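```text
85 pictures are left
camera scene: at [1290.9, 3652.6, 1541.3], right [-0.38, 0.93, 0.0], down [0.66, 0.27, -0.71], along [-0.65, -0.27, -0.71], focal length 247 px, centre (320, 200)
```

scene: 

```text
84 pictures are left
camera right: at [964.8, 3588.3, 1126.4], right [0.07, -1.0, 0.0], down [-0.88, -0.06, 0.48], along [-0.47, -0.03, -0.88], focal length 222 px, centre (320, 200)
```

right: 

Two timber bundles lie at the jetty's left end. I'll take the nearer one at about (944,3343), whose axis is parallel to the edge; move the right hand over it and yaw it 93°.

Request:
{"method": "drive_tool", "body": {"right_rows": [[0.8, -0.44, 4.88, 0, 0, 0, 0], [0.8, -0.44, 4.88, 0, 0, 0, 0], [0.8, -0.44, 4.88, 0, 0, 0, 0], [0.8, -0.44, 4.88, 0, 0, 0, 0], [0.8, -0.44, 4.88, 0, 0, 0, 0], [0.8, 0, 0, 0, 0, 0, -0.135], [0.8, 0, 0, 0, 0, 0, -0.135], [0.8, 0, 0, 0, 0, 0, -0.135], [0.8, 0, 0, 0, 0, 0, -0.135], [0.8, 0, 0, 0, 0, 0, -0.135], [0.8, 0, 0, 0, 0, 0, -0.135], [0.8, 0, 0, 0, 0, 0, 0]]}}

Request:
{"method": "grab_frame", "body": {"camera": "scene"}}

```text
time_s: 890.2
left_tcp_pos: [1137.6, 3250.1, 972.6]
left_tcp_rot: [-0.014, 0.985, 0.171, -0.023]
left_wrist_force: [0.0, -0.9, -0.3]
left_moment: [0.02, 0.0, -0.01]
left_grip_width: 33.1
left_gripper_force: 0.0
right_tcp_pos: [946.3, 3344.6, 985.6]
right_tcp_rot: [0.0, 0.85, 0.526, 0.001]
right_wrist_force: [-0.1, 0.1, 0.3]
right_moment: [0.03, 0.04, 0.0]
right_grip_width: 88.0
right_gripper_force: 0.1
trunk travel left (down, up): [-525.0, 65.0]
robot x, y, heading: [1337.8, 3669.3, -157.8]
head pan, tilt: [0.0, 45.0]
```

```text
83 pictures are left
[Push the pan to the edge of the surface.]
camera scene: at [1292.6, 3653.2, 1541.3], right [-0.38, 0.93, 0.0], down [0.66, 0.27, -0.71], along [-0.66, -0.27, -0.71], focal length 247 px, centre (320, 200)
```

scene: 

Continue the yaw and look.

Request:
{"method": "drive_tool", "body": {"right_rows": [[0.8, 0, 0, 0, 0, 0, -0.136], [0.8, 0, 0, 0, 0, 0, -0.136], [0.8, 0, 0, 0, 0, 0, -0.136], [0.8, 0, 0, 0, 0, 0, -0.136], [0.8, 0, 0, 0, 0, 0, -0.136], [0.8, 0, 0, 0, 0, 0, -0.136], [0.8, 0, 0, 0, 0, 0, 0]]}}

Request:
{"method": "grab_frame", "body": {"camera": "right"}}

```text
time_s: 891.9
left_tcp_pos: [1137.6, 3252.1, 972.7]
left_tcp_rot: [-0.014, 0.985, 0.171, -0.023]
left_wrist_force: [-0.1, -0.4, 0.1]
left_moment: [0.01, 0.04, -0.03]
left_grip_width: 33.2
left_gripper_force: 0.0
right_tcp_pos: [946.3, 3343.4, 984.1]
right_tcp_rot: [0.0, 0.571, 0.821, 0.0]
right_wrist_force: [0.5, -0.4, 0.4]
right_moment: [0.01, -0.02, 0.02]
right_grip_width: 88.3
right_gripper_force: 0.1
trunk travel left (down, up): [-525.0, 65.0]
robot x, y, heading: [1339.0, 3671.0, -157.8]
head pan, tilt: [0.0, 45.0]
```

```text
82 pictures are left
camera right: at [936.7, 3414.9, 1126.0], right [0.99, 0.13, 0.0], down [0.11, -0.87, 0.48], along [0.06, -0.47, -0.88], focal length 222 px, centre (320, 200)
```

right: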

——

#### [TASK BRIEF]
Each line of the listing should be echoed back exactly.

#### [OUTPUT BELOW]
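```text
85 pictures are left
camera scene: at [1290.9, 3652.6, 1541.3], right [-0.38, 0.93, 0.0], down [0.66, 0.27, -0.71], along [-0.65, -0.27, -0.71], focal length 247 px, centre (320, 200)
```

scene: 

```text
84 pictures are left
camera right: at [964.8, 3588.3, 1126.4], right [0.07, -1.0, 0.0], down [-0.88, -0.06, 0.48], along [-0.47, -0.03, -0.88], focal length 222 px, centre (320, 200)
```

right: 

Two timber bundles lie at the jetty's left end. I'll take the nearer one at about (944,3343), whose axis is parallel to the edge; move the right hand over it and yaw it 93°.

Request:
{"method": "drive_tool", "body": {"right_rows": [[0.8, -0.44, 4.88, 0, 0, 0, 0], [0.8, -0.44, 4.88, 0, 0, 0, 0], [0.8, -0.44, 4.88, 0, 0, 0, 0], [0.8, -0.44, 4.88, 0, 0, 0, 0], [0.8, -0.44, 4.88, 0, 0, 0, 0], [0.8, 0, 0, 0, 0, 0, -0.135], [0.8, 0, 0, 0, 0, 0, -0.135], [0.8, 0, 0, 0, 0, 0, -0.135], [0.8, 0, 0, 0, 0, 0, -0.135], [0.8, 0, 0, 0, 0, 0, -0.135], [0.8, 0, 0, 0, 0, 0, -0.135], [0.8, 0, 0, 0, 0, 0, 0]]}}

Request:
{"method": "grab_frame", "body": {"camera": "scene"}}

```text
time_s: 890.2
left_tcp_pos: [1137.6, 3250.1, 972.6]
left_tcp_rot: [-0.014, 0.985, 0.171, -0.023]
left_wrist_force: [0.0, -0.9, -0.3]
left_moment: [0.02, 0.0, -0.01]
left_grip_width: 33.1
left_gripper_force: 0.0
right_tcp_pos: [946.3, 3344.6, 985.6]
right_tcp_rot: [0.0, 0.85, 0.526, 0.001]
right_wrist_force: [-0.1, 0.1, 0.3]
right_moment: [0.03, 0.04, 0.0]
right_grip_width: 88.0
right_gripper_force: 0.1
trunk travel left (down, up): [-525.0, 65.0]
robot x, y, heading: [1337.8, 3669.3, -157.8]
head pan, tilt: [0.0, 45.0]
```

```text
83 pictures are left
[Push the pan to the edge of the surface.]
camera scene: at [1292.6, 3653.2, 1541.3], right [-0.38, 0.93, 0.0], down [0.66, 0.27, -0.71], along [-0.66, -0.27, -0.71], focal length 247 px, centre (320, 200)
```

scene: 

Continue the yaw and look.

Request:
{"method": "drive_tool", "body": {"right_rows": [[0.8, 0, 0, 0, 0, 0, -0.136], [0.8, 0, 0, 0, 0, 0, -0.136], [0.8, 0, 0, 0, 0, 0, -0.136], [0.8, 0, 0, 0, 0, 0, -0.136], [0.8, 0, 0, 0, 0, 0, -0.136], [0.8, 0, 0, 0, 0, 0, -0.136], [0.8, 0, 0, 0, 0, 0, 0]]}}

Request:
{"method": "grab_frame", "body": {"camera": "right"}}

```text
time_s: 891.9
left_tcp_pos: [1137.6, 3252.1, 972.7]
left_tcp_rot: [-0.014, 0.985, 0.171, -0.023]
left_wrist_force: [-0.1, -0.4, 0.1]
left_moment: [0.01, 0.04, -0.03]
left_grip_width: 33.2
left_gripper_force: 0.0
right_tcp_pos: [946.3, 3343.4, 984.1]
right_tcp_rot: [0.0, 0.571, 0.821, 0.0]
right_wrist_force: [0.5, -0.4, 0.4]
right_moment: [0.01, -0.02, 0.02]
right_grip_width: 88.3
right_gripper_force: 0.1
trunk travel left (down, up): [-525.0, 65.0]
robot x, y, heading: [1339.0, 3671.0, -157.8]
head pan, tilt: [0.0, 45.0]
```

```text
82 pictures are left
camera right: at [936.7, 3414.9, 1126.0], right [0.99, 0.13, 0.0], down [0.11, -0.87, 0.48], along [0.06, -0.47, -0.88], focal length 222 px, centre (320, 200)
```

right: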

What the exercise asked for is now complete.